---------- ARTICLE ----------

Les bâtisseurs du XXIème siècle
Par Nicolas DOMONT
Gérant associé
Les dernières semaines ont vu s’intensifier les annonces d’investissements colossaux dans les grandes tendances structurelles qui redessinent nos économies : intelligence artificielle, transition énergétique, voitures autonomes, robotique intelligente, automatisation, cybersécurité, santé connectée, traitement des maladies graves (Alzheimer, cancers, …), espace et informatique quantique. Les géants technologiques et industriels multiplient les partenariats pour sécuriser leur accès aux ressources rares, qu’il s’agisse de puissance de calcul, d’énergie ou de talents. Apple et SpaceX ont scellé un accord pour la connectivité satellitaire de nouvelle génération, Microsoft renforce son alliance avec OpenAI, Google signe un contrat record avec Nvidia pour garantir son approvisionnement en GPU, pendant qu’Amazon investit dans des datacenters à énergie bas carbone. Ces mouvements témoignent d’un changement de paradigme : la croissance mondiale se redéfinit non plus autour de la consommation, mais autour de la production et du contrôle des moyens techniques.
Dans ce contexte, investir dans son outil de production n’est plus une décision stratégique mais une question de survie. Les entreprises doivent constamment moderniser leurs infrastructures pour rester au niveau du marché : datacenters, usines de semi-conducteurs, réseaux d’énergie, chaînes logistiques robotisées. La capacité à capter les mégatendances devient une barrière à l’entrée. Ce n’est plus seulement une course à la taille, mais à la vitesse d’adaptation. Ceux qui investissent aujourd’hui, à l’image de TSMC, Microsoft ou Siemens, posent les fondations de leurs marges de demain ; ceux qui attendent seront irrémédiablement relégués.

----------

WHAT THE TASK REQUIRES.
Pick up the article at the point where it stops and go on.

---------- GIVEN DATA ----------

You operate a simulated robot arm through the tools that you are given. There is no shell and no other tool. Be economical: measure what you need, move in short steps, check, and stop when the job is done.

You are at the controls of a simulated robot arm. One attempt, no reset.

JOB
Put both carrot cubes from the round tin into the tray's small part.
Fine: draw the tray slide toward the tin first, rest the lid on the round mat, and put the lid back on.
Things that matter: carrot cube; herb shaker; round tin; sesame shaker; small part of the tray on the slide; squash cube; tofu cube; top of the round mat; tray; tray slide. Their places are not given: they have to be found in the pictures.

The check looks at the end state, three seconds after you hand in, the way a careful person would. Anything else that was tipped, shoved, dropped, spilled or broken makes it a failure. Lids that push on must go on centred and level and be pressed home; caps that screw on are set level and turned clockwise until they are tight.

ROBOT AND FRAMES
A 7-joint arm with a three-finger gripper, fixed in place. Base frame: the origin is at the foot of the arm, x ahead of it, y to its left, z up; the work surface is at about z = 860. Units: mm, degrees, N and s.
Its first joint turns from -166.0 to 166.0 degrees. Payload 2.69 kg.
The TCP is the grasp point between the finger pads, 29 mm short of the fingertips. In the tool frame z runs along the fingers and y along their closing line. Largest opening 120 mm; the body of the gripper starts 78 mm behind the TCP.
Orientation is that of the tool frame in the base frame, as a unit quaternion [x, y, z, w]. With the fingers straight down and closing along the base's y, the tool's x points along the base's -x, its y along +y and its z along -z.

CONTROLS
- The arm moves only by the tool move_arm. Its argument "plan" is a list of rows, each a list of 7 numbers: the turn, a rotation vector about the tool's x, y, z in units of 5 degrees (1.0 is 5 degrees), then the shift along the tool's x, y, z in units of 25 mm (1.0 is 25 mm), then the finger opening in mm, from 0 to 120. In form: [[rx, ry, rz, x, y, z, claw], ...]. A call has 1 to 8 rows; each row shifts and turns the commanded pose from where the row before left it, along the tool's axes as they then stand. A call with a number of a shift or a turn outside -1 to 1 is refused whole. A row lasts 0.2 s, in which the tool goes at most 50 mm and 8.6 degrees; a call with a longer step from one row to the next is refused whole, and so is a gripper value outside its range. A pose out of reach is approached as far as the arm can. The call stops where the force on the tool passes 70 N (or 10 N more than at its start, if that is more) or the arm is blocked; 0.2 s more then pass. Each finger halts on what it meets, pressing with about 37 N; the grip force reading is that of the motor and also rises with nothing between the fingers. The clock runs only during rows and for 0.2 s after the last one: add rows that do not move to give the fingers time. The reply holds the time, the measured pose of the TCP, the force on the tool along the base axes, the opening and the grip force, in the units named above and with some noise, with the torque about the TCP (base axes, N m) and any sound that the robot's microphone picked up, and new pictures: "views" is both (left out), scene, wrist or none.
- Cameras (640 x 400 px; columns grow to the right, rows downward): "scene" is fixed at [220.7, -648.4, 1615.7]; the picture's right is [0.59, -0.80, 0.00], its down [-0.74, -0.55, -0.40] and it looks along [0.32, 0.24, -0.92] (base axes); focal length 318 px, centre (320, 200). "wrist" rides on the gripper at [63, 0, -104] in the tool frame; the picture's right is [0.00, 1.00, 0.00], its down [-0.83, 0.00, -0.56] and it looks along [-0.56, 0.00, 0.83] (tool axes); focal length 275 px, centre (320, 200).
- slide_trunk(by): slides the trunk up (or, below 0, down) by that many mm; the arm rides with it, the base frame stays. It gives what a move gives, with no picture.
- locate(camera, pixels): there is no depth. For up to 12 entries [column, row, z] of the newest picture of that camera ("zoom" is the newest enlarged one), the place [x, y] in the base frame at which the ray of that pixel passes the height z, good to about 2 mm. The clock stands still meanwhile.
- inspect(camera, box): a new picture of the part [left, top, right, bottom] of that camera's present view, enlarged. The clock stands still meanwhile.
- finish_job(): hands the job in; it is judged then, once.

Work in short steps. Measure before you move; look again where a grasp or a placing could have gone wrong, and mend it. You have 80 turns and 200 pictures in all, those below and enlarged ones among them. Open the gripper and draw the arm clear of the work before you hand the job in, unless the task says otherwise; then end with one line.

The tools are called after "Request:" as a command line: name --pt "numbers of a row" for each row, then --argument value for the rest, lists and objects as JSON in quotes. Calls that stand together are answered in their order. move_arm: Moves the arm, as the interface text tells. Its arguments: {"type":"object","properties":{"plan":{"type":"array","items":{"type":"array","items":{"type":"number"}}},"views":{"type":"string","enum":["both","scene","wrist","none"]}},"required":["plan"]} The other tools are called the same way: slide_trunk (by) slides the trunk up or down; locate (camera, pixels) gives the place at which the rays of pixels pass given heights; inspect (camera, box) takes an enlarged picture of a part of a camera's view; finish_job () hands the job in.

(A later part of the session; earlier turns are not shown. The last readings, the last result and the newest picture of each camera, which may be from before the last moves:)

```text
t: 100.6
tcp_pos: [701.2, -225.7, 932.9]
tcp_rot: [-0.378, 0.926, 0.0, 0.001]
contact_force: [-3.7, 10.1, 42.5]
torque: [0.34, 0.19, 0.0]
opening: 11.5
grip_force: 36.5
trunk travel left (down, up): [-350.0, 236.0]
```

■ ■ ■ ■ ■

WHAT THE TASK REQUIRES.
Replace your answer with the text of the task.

----------

TASK RESPONSE.
Le prix Nobel d’économie 2025, attribué à Philippe Aghion et Peter Howitt, vient rappeler la logique profonde de ce capitalisme de transformation : la croissance est le fruit d’une destruction créatrice permanente. Chaque innovation remplace la précédente, rendant l’ancienne technologie obsolète et redistribuant les cartes entre gagnants et perdants. Les profits de rente financent la recherche et développement, jusqu’à ce qu’une innovation suivante les balaye à son tour. Les lauréats soulignent que l’excès comme l’absence de concurrence peuvent étouffer l’innovation : trop peu de rivalité et les monopoles se figent ; trop de rivalité et les profits disparaissent avant de financer la prochaine vague. L’Etat doit donc arbitrer avec finesse entre protection et stimulation, pour que le progrès reste un moteur collectif.
Ce mécanisme s’observe aujourd’hui dans la course mondiale à l’intelligence artificielle. La demande de puissance de calcul s’envole, les cycles d’innovation se contractent et les gains de productivité deviennent vertigineux. Chez Google, environ 25 % du code interne est désormais généré par l’IA. Microsoft rapporte des gains d’efficacité de 40 à 50 % sur certaines tâches techniques.
Au-delà de la technologie, c’est tout un modèle industriel qui se reconstruit : de la puce au logiciel, de l’énergie au cloud, la chaîne de valeur devient intégrée et mondialisée. Dans le même temps, l’IA se démocratise : copilotes professionnels, santé prédictive, apprentissage individualisé, gestion automatisée du quotidien. La technologie s’installe partout, de l’usine au salon.
Contrairement à la bulle Internet des années 2000, la dynamique actuelle n’a rien de purement spéculative : elle repose sur une transformation industrielle et technologique de grande ampleur. Les entreprises investissent à la fois pour renforcer leurs capacités de production et pour exploiter plus efficacement celles déjà en place. La valeur ne se déplace pas uniquement vers ceux qui construisent les infrastructures, mais aussi vers ceux qui savent les utiliser, les optimiser et les intégrer à leurs modèles économiques. Les capitalisations traduisent désormais cette double réalité : la matérialité des moyens de production via les datacenters, semi-conducteurs, énergie, et la créativité de ceux qui en tirent des applications concrètes, de l’intelligence artificielle à la santé connectée. Dans cette dynamique, chacun cherche à posséder à tout prix l’outil de production nécessaire pour rester dans la mégatendance.
L’innovation n’est plus un pari sur l’avenir, mais un impératif de productivité.